Describe the factors influencing motor control
ACTUATORS: relatively slow, time varying (fatigue), different fibre types.
SENSORS: Muscle Spindle (velocity, position), golgi tendon organ (force), sensory integration.
NEURAL PROCESSING: Long delays (30ms)
Disease can affect muscles (weakness, change in fibre type), sensory, processing and neural function (e.g. spinal cord injury, brain damage, peripheral nerve injury)
Explain what is meant by “short latency reflexes”. Which components are involved and what is their role in movement control? Give two examples of reflexes, and discuss how they are affected in neurological disease such as spinal cord injury where supraspinal input is reduced or absent.
Short latency reflexes involve muscle/tendon receptors and the spinal cord. They are characterised by a very fast response (<100ms). Reflexes are important in motor control to provide an initial response to a stimulus
Two examples: withdrawal reflex and crossed extensor reflex.
Reflexes are normally modulated by supraspinal inputs. Absence of supra spinal inputs in neurological disorders (e.g. spinal cord injury) can lead to muscle spasticity which is often a major problem in neuromuscular rehabilitation
What are the three main muscle groups involved in breathing and what are their functions? Provide two examples how FES can be used to assist breathing. For each example, describe which of the muscle groups are involved and how FES is applied.
Diaphragm (main breathing muscle, inhalation); Chest muscles (supplementary muscles for inhalation, exhalation), Abdominal muscles (exhalation, cough) FES can be used for diaphragm pacing (phrenic nerve stimulation), usually with an implanted system FES can also be applied to the abdominal muscles using surface FES to enhance coughing and to assist ventilator weaning.
Name three motor deficits caused by problems with basal ganglia.
Parkinson disease; Huntington disease and hemibalism
Explain the symptoms of a deficit which is related to pathological changes in substantia nigra and provide an example of one treatment which involves the use
of technology.
Parkinson disease caused by decreased dopamine in substantia nigra pars compacta, involuntary tremulous motion, with lessened muscular power, senses
and intellect unaffected
Deep brain stimulator is used to alleviate symptoms of Parkinson disease
Following an injury to the sensory-motor cortex, a person can walk and can move their arms, but cannot produce fractioned movements of arms and hands.

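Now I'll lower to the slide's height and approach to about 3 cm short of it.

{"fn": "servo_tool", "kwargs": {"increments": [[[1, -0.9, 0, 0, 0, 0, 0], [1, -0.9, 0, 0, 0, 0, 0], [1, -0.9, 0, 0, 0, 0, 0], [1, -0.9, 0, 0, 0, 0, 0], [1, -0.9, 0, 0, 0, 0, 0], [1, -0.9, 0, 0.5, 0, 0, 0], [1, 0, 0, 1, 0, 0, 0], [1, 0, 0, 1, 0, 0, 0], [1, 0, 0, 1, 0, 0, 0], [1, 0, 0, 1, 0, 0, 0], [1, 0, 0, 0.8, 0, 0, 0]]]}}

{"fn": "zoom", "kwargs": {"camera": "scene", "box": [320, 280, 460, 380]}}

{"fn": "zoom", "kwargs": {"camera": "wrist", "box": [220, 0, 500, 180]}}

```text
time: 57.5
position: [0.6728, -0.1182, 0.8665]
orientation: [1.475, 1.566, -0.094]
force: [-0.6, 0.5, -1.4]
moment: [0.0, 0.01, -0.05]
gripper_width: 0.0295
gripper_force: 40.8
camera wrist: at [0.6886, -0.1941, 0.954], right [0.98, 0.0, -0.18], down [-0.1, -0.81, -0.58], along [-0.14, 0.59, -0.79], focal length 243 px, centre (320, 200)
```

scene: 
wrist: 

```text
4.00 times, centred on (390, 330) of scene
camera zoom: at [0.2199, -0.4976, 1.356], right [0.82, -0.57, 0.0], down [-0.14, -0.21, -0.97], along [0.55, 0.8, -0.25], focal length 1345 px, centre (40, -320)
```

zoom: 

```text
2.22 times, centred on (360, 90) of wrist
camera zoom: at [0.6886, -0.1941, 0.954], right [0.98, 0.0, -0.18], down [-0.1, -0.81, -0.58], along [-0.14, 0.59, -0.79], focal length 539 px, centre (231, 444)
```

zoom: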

Which motor pathways have been affected by the injury?
Lateral motor pathways, Pyramidal and Rubrospinal tracts have been affected. Pyramidal tracts originates in neocortex, and has major function in fine control
of distal muscles. Rubrospinal tract is older and somewhat redundant.

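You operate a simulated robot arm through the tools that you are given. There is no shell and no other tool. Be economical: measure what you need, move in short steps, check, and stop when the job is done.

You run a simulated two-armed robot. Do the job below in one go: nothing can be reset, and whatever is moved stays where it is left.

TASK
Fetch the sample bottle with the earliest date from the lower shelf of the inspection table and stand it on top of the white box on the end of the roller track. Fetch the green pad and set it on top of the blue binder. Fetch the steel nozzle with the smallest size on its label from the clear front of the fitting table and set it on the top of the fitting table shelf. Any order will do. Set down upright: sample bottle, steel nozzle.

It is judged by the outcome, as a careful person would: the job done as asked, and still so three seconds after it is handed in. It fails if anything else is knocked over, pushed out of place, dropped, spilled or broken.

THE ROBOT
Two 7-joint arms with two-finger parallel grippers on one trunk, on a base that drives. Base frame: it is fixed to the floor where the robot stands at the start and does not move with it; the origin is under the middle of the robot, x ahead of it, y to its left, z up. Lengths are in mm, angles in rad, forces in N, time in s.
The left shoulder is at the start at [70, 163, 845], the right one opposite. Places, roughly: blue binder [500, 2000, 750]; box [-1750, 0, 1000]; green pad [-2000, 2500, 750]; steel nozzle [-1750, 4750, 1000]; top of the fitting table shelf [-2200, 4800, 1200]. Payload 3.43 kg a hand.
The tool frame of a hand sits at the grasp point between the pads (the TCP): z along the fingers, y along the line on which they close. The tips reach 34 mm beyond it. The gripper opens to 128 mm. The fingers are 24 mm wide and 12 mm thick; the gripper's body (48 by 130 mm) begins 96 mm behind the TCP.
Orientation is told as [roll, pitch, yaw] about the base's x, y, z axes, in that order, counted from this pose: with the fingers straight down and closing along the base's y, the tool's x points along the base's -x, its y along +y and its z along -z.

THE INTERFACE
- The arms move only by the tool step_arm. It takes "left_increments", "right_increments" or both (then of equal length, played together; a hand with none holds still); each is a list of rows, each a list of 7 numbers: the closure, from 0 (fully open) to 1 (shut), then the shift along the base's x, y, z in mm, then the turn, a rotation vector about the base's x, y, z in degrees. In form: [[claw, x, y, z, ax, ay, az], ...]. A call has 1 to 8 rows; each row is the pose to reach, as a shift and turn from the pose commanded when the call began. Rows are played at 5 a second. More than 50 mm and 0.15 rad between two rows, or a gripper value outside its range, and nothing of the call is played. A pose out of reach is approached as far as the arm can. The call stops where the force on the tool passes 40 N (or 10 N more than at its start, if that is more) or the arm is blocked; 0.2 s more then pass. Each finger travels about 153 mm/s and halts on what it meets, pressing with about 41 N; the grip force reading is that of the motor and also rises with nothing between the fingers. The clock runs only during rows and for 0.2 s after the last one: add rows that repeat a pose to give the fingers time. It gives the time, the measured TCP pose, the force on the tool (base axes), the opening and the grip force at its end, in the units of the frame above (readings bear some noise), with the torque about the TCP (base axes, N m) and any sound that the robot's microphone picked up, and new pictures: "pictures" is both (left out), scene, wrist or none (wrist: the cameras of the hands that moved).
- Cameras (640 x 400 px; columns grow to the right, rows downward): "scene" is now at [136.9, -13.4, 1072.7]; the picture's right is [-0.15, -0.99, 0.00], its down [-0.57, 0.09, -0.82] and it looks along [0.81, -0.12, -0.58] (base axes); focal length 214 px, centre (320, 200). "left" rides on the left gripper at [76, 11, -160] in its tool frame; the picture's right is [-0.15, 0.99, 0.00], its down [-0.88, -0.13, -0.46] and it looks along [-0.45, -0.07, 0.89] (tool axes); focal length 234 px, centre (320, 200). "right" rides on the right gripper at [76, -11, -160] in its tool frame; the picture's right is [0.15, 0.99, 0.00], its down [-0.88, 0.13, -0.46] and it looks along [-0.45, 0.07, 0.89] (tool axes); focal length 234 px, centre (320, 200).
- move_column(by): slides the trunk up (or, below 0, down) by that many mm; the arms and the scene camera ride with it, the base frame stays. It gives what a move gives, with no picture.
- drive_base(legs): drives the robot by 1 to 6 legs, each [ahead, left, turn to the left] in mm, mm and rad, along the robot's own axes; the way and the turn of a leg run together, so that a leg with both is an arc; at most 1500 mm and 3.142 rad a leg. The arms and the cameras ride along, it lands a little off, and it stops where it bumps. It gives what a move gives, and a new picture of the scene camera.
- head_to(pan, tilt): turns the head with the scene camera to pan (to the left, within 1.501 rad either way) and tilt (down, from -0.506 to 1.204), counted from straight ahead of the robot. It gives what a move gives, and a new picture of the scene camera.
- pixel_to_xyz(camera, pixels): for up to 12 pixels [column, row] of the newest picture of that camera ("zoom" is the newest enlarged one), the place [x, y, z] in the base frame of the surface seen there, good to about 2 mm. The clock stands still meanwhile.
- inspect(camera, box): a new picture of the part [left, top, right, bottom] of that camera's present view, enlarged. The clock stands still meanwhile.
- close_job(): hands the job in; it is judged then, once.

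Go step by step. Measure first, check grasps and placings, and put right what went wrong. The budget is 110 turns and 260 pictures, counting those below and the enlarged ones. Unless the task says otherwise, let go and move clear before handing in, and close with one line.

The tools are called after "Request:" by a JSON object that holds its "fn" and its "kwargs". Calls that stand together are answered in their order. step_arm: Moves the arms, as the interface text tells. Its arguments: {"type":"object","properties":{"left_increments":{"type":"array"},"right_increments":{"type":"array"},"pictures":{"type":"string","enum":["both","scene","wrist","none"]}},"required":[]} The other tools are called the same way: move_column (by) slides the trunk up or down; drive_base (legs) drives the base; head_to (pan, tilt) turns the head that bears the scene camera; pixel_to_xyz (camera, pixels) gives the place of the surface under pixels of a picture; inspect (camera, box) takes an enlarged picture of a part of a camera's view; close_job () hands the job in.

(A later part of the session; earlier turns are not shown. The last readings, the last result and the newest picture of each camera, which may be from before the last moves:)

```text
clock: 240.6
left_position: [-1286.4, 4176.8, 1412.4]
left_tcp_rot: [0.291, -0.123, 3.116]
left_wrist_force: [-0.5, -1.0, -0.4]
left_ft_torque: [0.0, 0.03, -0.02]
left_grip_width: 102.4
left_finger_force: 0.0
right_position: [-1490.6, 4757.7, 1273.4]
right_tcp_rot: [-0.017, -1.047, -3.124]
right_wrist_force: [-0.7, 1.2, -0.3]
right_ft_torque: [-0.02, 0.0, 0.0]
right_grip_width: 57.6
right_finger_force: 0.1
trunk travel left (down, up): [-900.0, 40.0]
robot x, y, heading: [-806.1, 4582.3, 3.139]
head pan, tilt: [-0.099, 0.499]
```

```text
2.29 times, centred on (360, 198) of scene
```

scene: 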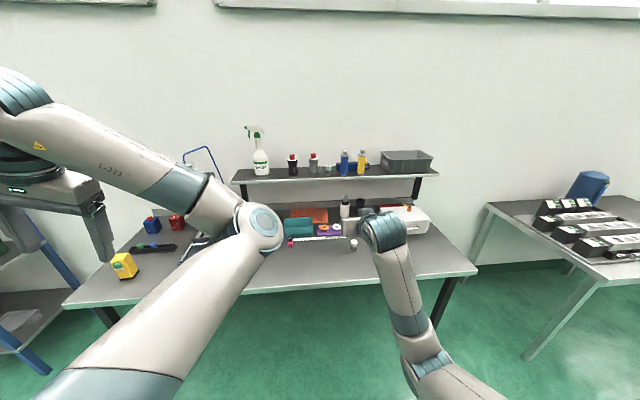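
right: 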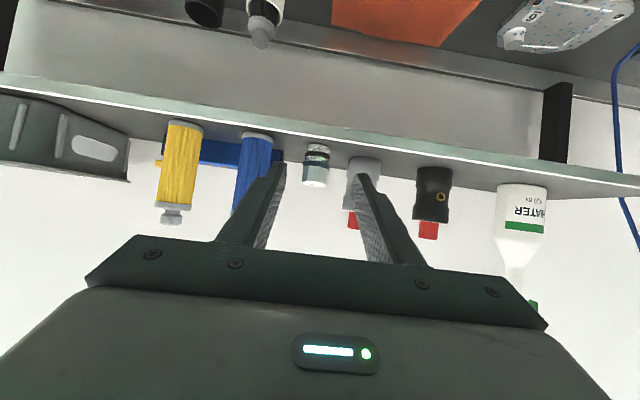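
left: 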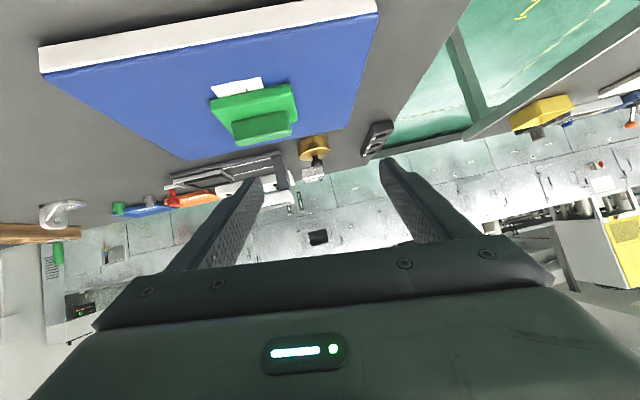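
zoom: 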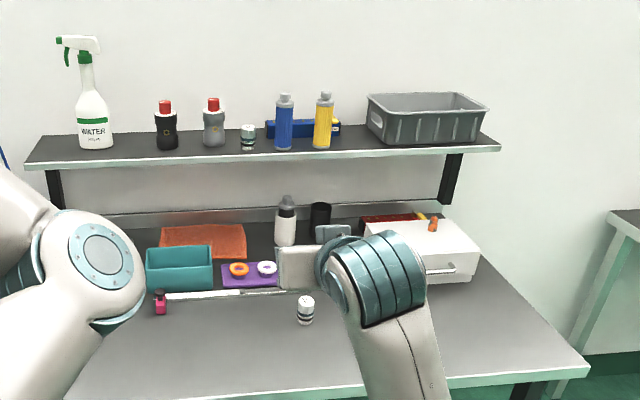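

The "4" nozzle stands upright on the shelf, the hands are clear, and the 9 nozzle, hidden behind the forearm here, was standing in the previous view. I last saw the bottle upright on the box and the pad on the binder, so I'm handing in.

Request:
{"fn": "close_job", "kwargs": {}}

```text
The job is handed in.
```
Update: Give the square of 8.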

Explain what is meant by “use dependent plasticity” in able bodied people and provide one example
Use dependant plasticity: motion practice consisting of simple, repetitive motions can lead to a form of use-dependant plasticity. After a relatively short repetitive practice, the motor cortex encodes the kinematic details of the practiced movements.

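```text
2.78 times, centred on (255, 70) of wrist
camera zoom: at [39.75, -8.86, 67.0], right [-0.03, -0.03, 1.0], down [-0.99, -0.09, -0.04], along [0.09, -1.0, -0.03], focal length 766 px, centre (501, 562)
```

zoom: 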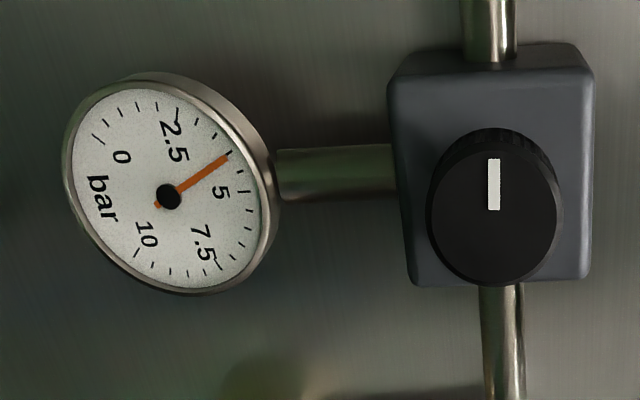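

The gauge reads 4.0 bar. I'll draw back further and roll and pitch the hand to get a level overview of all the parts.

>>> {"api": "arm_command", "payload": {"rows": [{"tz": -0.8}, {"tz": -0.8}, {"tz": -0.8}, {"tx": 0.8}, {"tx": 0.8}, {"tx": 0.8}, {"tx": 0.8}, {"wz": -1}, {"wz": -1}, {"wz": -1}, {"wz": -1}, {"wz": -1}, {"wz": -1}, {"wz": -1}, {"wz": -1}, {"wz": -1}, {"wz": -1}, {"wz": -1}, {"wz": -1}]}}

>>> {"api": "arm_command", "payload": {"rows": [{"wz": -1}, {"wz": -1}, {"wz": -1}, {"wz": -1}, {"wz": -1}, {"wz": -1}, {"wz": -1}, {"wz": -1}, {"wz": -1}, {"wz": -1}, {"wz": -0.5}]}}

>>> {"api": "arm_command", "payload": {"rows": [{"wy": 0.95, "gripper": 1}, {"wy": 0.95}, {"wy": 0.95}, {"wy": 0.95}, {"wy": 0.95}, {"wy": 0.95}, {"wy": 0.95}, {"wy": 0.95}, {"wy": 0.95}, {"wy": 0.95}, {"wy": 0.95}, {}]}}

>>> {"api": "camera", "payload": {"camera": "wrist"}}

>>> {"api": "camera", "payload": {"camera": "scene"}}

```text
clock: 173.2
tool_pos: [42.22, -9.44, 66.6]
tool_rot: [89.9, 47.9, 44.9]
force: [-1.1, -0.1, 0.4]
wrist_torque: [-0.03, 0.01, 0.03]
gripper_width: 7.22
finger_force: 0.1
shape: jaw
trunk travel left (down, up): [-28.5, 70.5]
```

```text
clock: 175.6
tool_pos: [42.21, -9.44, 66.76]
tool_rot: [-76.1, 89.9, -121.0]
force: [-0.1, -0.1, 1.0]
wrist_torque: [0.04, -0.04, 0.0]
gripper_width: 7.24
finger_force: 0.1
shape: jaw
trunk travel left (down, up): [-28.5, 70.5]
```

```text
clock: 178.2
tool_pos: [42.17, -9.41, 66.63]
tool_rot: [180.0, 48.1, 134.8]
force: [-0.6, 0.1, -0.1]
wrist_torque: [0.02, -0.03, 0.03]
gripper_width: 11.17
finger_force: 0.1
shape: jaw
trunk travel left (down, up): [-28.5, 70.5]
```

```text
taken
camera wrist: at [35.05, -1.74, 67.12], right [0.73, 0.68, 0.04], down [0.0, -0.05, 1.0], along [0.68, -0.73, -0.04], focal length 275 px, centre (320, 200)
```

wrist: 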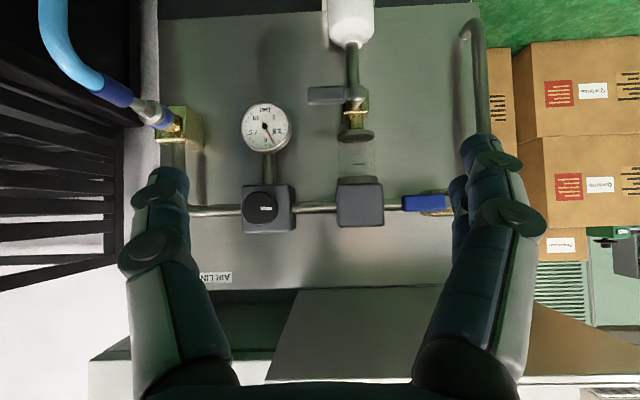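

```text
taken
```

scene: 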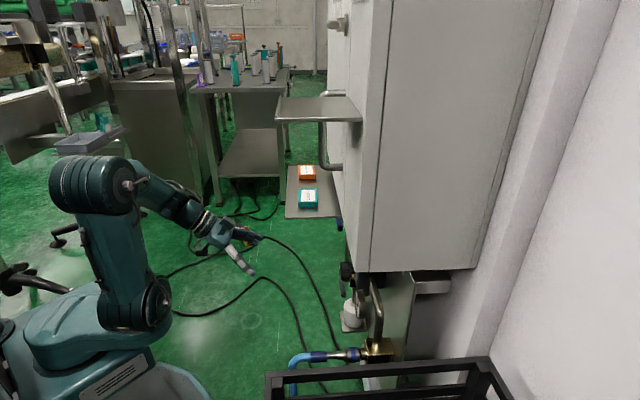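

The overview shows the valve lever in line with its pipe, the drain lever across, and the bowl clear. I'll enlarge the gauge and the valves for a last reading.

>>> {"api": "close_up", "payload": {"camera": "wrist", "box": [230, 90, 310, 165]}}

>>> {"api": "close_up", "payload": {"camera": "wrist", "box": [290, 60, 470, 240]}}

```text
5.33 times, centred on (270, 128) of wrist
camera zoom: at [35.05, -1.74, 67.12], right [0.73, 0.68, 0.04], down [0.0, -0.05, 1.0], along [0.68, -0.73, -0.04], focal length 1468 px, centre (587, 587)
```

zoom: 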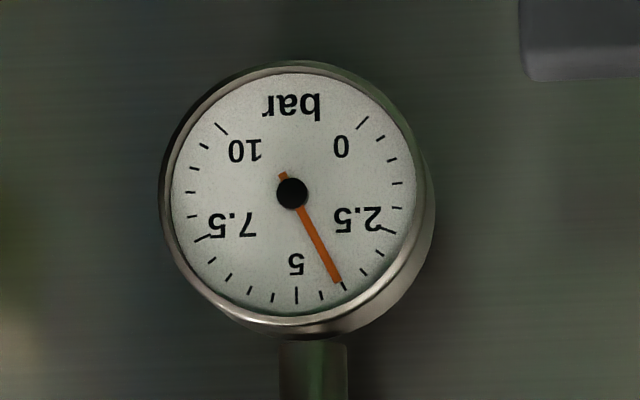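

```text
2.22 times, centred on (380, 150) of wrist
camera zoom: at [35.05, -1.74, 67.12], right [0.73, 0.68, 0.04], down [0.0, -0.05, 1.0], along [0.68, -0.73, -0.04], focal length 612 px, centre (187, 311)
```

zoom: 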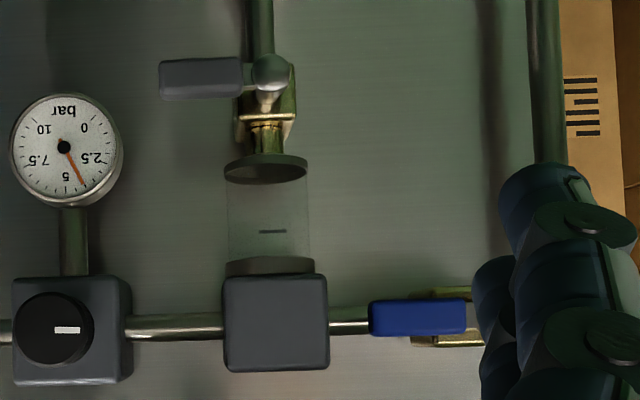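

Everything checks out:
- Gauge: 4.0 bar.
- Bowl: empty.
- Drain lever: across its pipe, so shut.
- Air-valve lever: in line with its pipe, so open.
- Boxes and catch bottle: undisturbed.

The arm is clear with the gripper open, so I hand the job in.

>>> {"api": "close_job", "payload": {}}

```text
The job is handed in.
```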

rTMS simulation of motor cortex was applied several times to establish that it produces thumb adduction. Then the same person is asked to practice for a while, on the same day movement of thumb in the opposite direction, i..e
abduction. Following that rTMS was applied over the same location but instead of adduction it caused the abduction of the thumb. After several stimulus rTMS started producing adduction as initially. This shows that motor cortex can retaina short term memory trace of the most recently practiced movement.